My sister, who’s a veterinarian, has and would again tell me to find Lola a new home. I can’t. This is her 4th home (3rd owner). Charles loves her to the bottom of his soul and I love her too. I love her gray-black-brown silky fur, emerald green eyes, and the way she sleeps spread out on her side like a cat pancake. I love her spunk. I like watching her boxing matches with Fitzroy: he’s at least 50 % bigger but she holds her own.

Yet it kills me that it might be stress that made Mouchette ill; when the Dr. showed us the tube of bloody urine, I felt that faintness one feels when the fact of others’ mortality taps hard on the glass. That’s why the bill, though it may sit accruing interest for a long while, doesn’t upset me too much. Compared to Mouchette’s blood, how could it?

Moonlight Monologue for the New Kitten

The old kitten is replaced by a new baby kitten
the old dog by a new pup
like a dead Monday by Tuesday.

They stroke the new kitten in their laps
so that their excess affection won’t go sour,
so that it will love them in return, like the old one did.

But for me they aren’t replaceable,
not the kitten, not the Monday, not anything else;
for me they never die.

They only distance themselves, or dwell in me
disappearing into the distance: they dwell in my heart and ears,
like the Moonlight Sonata dwells in a piano.

Gone?
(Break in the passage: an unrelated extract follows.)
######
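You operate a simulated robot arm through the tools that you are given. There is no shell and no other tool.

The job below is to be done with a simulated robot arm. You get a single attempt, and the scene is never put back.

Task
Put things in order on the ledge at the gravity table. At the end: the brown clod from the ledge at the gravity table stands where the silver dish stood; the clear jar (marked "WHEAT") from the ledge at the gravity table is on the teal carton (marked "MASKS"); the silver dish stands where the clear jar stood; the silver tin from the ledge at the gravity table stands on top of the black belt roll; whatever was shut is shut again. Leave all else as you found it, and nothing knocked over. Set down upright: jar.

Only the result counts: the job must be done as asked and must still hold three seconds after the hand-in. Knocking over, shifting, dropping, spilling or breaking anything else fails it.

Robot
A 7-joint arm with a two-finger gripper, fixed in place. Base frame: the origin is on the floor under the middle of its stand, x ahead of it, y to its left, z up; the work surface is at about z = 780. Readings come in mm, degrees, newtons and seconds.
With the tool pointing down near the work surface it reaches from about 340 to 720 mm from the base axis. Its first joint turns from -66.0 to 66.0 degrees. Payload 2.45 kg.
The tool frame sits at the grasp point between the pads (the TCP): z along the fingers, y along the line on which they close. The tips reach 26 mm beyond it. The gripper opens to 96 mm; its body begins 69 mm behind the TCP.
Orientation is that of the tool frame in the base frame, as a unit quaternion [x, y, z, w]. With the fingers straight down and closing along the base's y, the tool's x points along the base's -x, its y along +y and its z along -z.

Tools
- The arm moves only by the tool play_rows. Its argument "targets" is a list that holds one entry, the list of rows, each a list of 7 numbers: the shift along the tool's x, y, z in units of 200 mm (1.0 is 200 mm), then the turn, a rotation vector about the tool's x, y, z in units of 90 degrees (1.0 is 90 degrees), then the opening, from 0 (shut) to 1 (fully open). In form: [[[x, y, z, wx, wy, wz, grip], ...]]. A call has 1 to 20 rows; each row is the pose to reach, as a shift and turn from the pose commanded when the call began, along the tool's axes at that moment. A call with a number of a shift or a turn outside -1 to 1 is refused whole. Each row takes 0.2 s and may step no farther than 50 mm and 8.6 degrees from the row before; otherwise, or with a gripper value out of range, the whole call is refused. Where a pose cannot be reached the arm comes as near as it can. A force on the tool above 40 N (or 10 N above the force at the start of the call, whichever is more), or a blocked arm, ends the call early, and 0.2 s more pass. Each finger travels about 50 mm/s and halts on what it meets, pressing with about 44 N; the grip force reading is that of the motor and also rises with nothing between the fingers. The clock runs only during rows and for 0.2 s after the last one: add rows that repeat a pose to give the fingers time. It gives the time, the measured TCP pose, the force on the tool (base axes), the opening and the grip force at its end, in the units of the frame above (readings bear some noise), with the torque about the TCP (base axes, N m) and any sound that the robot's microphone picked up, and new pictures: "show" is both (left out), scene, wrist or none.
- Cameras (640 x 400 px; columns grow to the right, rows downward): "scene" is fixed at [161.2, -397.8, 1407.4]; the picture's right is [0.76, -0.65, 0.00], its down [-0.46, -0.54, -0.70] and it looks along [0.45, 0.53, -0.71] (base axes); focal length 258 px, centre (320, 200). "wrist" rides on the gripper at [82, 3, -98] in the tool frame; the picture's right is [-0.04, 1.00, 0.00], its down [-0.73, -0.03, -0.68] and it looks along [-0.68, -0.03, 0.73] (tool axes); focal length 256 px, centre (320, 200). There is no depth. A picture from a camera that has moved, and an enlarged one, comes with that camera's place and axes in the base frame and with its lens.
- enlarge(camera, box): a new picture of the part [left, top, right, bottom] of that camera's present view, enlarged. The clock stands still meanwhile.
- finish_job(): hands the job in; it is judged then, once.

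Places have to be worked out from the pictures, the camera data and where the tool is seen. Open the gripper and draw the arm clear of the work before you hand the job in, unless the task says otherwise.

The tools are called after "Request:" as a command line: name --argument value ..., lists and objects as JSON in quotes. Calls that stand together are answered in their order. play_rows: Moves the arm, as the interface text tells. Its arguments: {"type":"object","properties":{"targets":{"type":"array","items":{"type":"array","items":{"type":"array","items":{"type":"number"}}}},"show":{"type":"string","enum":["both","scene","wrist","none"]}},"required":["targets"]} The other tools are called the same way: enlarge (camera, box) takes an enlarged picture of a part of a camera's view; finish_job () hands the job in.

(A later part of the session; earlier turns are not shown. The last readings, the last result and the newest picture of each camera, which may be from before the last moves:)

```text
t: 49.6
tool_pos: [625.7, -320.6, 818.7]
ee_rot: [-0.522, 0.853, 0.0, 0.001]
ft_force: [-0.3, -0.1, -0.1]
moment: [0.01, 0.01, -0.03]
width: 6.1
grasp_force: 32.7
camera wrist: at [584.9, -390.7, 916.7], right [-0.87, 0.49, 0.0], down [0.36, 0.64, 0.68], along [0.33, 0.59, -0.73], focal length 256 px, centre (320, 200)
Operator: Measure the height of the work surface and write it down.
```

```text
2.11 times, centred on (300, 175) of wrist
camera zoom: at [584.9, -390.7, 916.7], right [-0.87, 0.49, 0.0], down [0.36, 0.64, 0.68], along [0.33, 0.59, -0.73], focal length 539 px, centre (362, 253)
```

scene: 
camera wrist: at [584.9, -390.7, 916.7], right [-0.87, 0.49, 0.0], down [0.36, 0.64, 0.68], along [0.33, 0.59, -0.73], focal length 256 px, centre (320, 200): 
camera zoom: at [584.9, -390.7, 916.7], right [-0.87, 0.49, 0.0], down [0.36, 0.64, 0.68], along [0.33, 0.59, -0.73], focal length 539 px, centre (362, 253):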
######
No new rain rinses the shower-scent
of an old Monday from me,
no matter how hard it pours, hisses, streams.

Ridiculous, maybe, but it feels good to me,
like an old stone in the cemetery,
on which a bird might drop its feather.

Out there in the City Park and everywhere,
where forgetting fattens fresh ice,
how many, attentively oblivious, are skating!

I understand them, that on slippery ground
they alone possess life while living,
as long as is possible, and as best as is possible.

But for me easy grief’s loathsome,
and the easy solace of what’s easily replaced;
if I’m no more, they’ll replace me soon.

I know, if I’m no more, they’ll have someone else,
who’ll lie in their beds for me,
pant, talk, suffer, love.

But why shouldn’t it be this way? It might
need to be this way— why expect the unexpectable,
the too hard, the too much?… I understand.

And yet, for me, it’s irreplaceable
and what used to be dear doesn’t stop being dear.
And it is still too early to love the new kitten.

I don’t put it in my lap, because the old one’s
absence still burns there. I know
if I’m no more, there’ll be someone else.